The family tree data may contain some ellipses, but you should be able to find data that does not.
Select several sketches from the above datasets OR collect your own data by asking your friends to draw sketches in your ink collection application that you wrote for assignment 1.  5-10 sketches should be enough for this part.

Run the files through your program and note what works well and what doesn't.  How many corners does it miss?  Does it find too many corners?  Can you identify when this happens?  What constraints does it find reliably?  Which ones does it miss?  Etc...

Interactive data
Now, get a friend or two to interact with your application for a few minutes and again note what works well and what doesn't.  Also observe whether your friend is able to adjust to your system to improve the system's performance.

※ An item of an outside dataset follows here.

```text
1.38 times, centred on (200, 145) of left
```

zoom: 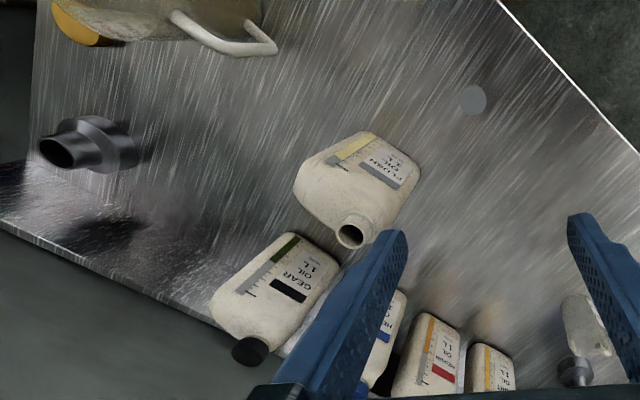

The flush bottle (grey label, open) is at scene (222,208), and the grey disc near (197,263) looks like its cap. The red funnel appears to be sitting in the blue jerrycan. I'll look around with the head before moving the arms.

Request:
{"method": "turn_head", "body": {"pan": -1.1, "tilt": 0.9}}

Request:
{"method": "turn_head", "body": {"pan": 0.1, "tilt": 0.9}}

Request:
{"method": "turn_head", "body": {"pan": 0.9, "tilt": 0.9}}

Write up all of your results in a file called Results.txt.  Include your observations of both datasets in your results.  You will probably have 1.5-2 pages of results.

Criteria

Your writeup will be graded on the following criteria:

• Overall completeness: Did you provide all the information requested above?
• Soundness/completeness of your Justification: Is your design justification compelling (both for your algorithms and your code)?  Are there solid reasons for your decisions?  Even if your design is not ideal, do you clearly identify what could be improved?
• Depth and Breadth of results: Do you discuss your results at a non-trivial level in order to illustrate the high-level strengths and weaknesses of your algorithms?  Have you tested your code on a wide variety of real-world examples?
• Clarity of expression: Is your writeup easy to read and grammatically sound?